▶ _Brief_
Look through the lines below and state how many hold the word "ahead". Write only the number.

-- Start of Data excerpt --

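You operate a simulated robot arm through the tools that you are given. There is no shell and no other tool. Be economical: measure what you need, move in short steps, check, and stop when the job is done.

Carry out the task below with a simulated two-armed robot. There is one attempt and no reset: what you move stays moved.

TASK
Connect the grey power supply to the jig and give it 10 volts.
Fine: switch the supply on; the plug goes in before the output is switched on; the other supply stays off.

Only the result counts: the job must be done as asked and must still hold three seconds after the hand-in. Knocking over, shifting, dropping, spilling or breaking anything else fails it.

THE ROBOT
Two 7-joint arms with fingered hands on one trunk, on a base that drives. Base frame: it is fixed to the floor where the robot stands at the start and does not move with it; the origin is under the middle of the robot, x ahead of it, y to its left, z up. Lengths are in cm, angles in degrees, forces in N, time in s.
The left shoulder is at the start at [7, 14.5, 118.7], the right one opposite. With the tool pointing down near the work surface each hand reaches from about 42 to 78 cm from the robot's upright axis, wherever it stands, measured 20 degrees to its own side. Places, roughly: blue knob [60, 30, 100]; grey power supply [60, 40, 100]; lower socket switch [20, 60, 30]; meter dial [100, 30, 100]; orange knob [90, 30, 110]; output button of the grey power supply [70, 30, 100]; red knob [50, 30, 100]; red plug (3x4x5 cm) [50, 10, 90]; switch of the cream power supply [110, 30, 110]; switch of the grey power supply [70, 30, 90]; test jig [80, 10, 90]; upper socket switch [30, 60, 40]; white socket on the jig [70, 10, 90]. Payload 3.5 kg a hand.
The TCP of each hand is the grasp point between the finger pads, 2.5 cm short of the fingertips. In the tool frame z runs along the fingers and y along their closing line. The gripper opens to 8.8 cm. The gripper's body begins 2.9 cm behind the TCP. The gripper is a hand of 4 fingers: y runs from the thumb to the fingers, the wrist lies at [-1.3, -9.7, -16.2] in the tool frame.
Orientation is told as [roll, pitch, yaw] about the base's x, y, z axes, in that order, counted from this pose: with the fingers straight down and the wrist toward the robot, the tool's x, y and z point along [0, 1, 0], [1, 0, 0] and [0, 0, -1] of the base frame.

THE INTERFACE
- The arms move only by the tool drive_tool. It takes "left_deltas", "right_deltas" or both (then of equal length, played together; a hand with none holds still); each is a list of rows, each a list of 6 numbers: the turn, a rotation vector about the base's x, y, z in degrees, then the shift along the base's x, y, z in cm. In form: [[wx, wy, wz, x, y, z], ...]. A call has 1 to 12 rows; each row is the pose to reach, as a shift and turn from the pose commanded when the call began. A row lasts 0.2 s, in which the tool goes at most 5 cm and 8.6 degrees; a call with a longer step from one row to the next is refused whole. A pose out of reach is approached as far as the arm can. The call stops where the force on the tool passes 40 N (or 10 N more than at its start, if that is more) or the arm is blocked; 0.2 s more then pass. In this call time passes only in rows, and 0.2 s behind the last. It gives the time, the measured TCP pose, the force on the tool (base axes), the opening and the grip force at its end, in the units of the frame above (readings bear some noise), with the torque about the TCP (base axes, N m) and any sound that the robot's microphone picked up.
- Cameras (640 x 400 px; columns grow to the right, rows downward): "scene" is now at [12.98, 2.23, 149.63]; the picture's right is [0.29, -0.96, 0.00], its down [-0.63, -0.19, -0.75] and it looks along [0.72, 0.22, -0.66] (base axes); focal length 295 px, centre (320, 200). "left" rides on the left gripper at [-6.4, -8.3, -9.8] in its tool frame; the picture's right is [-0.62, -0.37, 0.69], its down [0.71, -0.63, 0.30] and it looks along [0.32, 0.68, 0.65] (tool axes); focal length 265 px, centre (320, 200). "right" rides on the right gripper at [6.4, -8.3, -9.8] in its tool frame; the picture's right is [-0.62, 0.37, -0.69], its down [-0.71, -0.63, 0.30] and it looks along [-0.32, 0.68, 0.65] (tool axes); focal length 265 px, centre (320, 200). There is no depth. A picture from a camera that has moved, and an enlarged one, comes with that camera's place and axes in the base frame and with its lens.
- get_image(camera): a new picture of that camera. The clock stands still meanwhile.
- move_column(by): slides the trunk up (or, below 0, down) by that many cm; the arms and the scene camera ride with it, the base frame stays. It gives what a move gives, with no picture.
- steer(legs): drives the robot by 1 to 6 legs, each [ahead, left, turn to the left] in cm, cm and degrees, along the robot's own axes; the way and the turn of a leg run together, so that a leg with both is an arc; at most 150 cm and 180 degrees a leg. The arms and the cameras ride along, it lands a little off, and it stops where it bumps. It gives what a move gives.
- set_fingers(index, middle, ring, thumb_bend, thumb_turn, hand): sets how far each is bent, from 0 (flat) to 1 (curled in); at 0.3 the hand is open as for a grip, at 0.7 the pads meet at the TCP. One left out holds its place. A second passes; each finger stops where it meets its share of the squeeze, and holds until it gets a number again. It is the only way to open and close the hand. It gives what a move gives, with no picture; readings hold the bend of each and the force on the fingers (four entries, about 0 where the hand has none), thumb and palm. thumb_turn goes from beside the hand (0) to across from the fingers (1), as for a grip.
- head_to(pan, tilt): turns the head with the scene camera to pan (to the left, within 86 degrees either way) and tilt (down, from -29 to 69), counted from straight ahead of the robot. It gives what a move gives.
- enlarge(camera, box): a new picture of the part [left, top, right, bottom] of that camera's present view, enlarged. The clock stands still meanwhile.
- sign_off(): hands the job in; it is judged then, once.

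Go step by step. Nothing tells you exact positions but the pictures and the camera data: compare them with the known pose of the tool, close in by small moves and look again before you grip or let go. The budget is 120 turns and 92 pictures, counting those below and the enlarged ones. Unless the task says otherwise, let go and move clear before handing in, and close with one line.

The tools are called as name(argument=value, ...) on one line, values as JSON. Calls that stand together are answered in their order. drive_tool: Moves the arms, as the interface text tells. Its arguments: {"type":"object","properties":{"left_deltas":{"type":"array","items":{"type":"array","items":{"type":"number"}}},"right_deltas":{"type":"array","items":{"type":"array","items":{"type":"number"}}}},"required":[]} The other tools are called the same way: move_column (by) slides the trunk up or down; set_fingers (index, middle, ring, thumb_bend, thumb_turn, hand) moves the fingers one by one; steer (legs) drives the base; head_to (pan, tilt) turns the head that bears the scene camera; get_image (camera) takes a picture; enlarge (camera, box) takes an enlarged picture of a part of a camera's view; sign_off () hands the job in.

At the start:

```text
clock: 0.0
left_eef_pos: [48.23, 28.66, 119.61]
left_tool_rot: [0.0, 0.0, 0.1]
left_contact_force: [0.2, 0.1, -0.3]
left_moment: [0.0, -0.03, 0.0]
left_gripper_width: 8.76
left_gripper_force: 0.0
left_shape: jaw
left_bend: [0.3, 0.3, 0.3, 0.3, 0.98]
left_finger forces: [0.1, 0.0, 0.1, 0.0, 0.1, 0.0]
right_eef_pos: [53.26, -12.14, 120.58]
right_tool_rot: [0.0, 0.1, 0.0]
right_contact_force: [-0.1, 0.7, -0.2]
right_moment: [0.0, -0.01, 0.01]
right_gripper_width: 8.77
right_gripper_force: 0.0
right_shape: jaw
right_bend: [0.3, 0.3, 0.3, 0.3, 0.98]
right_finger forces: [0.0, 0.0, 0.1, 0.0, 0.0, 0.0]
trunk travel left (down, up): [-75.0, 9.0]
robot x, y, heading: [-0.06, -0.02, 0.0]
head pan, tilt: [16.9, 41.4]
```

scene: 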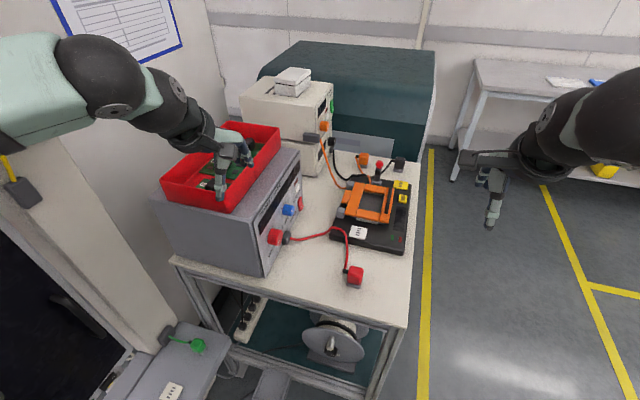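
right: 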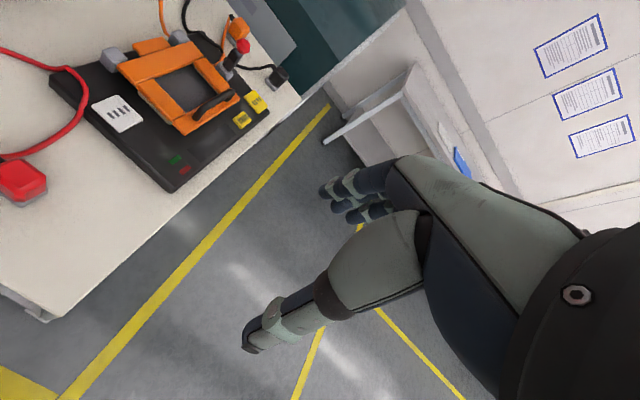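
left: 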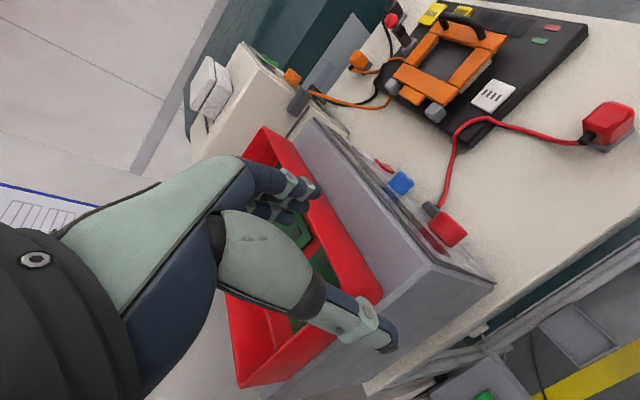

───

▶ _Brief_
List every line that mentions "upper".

-- End of Data excerpt --

▶ _Expected answer_
3